◆ MATERIAL:

--------------------

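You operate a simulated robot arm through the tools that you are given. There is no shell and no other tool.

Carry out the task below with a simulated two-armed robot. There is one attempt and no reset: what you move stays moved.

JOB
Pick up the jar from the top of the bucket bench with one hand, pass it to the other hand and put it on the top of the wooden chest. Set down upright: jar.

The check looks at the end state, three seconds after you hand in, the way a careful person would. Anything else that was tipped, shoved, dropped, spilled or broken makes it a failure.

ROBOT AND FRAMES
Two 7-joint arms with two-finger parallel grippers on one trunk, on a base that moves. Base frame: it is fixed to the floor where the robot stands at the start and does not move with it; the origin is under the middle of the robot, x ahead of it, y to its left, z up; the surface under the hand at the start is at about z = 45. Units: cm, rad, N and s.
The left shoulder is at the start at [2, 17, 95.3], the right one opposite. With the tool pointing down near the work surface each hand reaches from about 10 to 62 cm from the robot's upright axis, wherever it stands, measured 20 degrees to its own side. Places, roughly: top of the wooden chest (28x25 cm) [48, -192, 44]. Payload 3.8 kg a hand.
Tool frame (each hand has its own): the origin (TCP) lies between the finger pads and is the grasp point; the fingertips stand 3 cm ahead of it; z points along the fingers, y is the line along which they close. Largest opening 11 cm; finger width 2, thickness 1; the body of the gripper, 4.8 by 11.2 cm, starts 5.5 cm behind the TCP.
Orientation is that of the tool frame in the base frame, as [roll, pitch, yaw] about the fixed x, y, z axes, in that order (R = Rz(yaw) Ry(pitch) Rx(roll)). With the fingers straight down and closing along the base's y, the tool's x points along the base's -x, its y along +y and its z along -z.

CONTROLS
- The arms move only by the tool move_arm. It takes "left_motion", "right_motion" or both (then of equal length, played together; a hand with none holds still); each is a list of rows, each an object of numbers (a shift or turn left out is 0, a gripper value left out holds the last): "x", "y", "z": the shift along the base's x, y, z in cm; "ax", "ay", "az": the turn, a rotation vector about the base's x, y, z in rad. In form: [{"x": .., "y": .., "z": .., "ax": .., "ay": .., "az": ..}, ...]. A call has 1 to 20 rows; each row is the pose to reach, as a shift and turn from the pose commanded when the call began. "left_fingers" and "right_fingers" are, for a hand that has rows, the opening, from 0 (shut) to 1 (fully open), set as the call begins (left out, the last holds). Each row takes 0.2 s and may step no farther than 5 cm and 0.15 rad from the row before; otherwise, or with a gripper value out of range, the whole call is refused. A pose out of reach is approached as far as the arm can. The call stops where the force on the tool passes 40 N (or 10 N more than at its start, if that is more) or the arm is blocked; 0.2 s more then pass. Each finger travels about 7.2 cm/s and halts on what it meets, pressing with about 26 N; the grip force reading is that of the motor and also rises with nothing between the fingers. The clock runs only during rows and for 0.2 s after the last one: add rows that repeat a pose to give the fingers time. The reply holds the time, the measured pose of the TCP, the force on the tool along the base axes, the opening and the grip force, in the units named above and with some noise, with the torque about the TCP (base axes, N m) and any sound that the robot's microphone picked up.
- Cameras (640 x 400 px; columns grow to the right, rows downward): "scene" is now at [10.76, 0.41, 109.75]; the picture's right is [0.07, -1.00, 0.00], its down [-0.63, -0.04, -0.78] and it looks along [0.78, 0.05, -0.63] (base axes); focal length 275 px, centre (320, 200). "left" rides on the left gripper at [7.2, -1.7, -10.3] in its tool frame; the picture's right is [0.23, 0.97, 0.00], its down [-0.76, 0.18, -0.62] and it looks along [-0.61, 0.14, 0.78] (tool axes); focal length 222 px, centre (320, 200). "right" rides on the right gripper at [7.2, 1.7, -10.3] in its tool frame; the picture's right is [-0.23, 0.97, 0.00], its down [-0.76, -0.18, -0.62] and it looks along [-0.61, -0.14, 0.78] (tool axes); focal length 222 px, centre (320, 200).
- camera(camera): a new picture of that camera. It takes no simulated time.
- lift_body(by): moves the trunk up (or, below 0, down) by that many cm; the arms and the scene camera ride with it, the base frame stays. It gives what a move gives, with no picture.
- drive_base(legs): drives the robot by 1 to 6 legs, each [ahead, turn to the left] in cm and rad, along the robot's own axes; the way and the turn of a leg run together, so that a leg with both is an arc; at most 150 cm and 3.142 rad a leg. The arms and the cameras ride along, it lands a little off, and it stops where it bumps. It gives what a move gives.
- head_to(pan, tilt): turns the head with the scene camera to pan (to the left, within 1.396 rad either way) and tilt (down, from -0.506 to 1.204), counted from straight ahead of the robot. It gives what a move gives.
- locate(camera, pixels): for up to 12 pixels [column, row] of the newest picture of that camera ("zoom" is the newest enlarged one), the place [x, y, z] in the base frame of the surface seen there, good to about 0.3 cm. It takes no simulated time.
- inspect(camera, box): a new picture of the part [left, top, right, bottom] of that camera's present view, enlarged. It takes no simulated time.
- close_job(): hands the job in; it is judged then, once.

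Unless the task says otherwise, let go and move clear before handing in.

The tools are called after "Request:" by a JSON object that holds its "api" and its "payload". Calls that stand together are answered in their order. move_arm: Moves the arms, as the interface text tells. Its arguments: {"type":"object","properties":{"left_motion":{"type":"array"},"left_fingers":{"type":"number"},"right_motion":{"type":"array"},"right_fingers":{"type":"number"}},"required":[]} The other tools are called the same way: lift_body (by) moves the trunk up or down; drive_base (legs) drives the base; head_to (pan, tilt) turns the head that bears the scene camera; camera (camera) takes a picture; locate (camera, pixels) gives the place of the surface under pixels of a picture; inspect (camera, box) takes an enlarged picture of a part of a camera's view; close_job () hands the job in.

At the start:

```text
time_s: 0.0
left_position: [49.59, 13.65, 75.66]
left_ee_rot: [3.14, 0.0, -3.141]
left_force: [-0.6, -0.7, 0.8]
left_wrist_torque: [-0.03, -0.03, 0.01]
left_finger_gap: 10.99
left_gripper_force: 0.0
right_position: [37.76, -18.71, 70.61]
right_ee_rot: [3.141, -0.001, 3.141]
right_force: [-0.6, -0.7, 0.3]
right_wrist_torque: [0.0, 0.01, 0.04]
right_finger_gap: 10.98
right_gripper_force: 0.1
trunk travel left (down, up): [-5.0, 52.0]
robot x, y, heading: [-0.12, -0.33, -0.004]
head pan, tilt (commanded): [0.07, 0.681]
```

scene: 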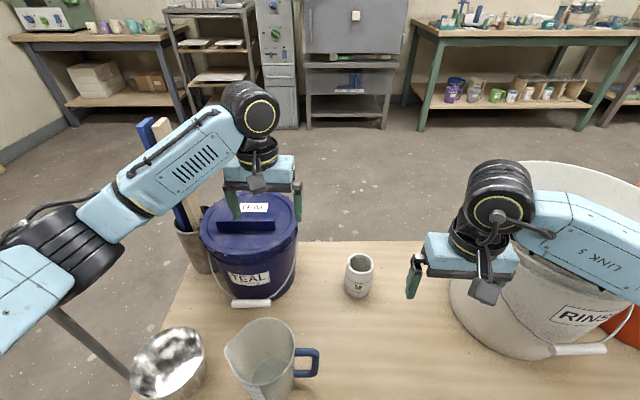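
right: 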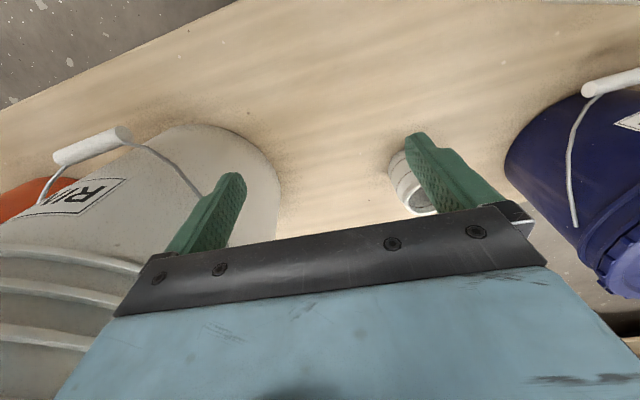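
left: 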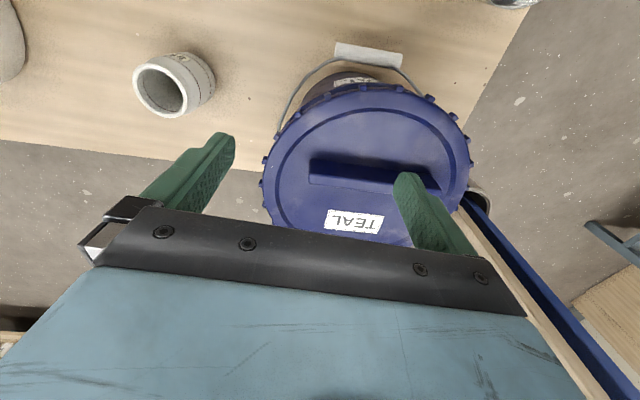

--------------------

◆ CHALLENGE:
Search the listing for the string "simulated". Copy each line where it turns up.

◆ EXERCISE OUTPUT:
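You operate a simulated robot arm through the tools that you are given. There is no shell and no other tool.
Carry out the task below with a simulated two-armed robot. There is one attempt and no reset: what you move stays moved.
- camera(camera): a new picture of that camera. It takes no simulated time.
- locate(camera, pixels): for up to 12 pixels [column, row] of the newest picture of that camera ("zoom" is the newest enlarged one), the place [x, y, z] in the base frame of the surface seen there, good to about 0.3 cm. It takes no simulated time.
- inspect(camera, box): a new picture of the part [left, top, right, bottom] of that camera's present view, enlarged. It takes no simulated time.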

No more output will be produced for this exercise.